Shower Wash/ Liquid Soap
BAD CHOICE: The Body Shop Mango Shower Gel
EWG Score: 7
It’s surprising that this iconic “healthy” brand contains ingredients associated with endocrine (hormone) disruption, allergies, and damage to the immune system.

GOOD CHOICE: Enkido Sensitive Kids 3-in-1 Wash
EWG Score: 0
This is a perfect example of a truly non-toxic product: This wash is formulated entirely with plant-based and non-toxic ingredients, and though it’s for kids, grown-ups can use it as well.

You should also consider whether you really need to buy separate face, body, hand, eye, foot, and cuticle moisturizers and other beauty products. “Companies urge us to feel that we ‘need” many different kinds of products,” says Stacy Malkan, but we can minimize our exposure to harmful ingredients by picking a few well-formulated products that can multitask. “Relying on simple products with limited ingredients is the best way to limit your exposure to toxins,” she notes.

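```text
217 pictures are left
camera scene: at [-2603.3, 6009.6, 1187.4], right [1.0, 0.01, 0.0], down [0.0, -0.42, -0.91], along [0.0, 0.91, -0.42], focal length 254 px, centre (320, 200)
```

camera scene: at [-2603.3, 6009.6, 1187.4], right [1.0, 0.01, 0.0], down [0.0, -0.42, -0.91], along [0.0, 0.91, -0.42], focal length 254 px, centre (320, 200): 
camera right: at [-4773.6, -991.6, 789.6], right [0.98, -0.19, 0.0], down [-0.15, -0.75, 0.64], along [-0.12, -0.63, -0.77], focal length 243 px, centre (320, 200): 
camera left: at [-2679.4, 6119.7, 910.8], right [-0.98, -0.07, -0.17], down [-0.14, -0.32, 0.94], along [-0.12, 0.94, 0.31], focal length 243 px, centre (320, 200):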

Check the Skin Deep database for any products you own or are considering buying. The EWG’s researchers have evaluated every ingredient in a wide range of personal care and beauty products and scored them on how they measure up against research about health risks. “People have to choose [products] according to their own comfort level, but most prefer products in the zero to two range,” reports Alex Formuzis, vice president of media relations at EWG. And if you’d like to urge the federal government to study and regulate chemicals so that we don’t have to do all this guesswork, go to Safer Chemicals, Healthy Families.